The Story Behind the Labyrinth
Magee explains the concept of a labyrinth as one that is often mistaken for a maze. According to Magee, the two are not just different- they are actually opposites. Each symbol represents a determinant outlook on life. The labyrinth promotes a positive outlook on life that is characterized by onward motion- but with intervals to rest and socialize continuity and contentment. A maze-type outlook on life is characterized by abrupt dead-ends and a sense of frustration and failure.
“The concept is thousands of years old,” said Magee. “It transcends demographics. The main idea is that a labyrinth is designed to help you find your way and a maze is meant to keep you lost. There are so many directions that this concept can be taken.”

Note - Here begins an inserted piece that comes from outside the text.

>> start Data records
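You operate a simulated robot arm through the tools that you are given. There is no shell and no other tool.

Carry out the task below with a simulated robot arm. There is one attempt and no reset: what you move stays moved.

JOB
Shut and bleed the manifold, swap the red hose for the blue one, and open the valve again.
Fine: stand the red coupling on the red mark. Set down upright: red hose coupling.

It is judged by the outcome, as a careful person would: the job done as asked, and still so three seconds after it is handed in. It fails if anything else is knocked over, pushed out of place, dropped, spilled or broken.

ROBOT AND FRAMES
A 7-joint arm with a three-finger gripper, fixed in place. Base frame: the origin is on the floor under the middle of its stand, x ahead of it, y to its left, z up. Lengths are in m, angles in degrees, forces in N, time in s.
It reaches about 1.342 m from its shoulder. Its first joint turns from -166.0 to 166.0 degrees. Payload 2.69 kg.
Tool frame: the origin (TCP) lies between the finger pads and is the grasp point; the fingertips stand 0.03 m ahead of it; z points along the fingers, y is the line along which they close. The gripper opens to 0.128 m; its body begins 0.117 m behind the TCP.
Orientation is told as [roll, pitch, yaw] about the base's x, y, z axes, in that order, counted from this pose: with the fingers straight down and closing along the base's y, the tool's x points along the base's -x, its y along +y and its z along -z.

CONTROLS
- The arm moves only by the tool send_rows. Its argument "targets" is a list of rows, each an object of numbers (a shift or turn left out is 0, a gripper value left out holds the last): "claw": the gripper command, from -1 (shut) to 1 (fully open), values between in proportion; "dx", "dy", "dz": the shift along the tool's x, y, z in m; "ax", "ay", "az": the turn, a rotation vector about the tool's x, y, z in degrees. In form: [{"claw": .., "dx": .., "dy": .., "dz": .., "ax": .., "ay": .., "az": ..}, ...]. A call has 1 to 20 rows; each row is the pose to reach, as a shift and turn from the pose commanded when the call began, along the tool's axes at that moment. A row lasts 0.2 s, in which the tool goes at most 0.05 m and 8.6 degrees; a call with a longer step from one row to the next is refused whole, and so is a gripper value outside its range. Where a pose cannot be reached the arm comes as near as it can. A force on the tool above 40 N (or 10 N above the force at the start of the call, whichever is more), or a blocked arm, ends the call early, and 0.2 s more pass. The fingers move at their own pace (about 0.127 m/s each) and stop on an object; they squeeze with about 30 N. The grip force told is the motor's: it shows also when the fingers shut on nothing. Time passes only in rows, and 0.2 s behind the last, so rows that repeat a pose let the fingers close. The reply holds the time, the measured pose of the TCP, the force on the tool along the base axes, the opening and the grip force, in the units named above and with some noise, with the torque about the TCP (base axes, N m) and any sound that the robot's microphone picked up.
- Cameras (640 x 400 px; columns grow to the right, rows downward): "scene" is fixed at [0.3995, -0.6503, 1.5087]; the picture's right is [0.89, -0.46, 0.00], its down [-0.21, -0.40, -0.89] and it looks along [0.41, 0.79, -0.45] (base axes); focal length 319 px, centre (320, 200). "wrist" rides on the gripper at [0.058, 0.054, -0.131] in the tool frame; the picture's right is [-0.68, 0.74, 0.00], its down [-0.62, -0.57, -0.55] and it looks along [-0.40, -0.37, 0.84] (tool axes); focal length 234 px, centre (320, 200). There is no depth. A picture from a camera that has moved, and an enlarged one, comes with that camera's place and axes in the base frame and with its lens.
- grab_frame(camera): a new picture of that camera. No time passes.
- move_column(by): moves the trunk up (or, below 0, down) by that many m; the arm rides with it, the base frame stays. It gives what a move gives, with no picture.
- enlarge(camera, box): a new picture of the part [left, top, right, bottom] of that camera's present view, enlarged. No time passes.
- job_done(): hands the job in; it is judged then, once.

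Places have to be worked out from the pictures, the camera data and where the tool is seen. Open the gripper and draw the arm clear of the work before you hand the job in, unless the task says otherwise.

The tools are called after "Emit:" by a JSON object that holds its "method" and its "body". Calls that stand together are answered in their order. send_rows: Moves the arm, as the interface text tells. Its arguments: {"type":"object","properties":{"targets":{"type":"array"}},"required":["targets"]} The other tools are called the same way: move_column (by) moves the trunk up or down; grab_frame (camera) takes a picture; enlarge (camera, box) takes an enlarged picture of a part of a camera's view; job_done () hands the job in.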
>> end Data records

Collaboration Across Campus on the Project
It is this potential for creativity that Magee most excited about. She has spoken with several departments and is pleased with the response that she has already received.
“Denise Joyal is going to have her class make ceramic tiles that will be pieced together as part of a labyrinth that we are going to construct out on the green. At each of the events that we have planned there will be river stones to paint to add to the labyrinth,” said Magee. “Each event will help us build it. Then on May 4th it is World Labyrinth Day. For that day we will have our labyrinth ready. We are also accepting artwork for an exhibition that will be held for the event.”
Kimmy Leitma ’16 is excited to learn more about these upcoming events. “I think this is a good idea,” said Leitma. “It’s a great way for students to get involved around campus.”
This project is an invitation to all members of our community to have fun and to experience the labyrinth in a way that promotes creativity and unity. Several events are currently underway, including a call for creative writing from students, staff and faculty. To submit work to the Bottom Shelf Review for this special publication, email email@example.com no later than Mon, Mar. 25.
To make reservations in advance for any event relating to the Labyrinth Project call (717)264-4141x3307 or email firstname.lastname@example.org.
The Labyrinth Project Upcoming Events:
•A Day of Rest Retreat on March 2, 2013 at Bon Secours Retreat Center in Marriotsville, Md.
•Movie Showing, “The Way,” about a father walking the El Camino de Santiago pilgrimage through France/Spain. Showing is Fri, Mar. 22 at 4pm. Free admission.
•Meal and Talk with Camille Bauchchman and Asuncion Arnedo. Both women have walked the El Camino de Santiago. Meal at 6pm. Talk at 7pm.
•Lenten Worship series on the theme “Pilgrimage” Wednesdays 12-12:30 pm. The Lenten series will include guest speaker the Reverend Marge Iddings on February 27th.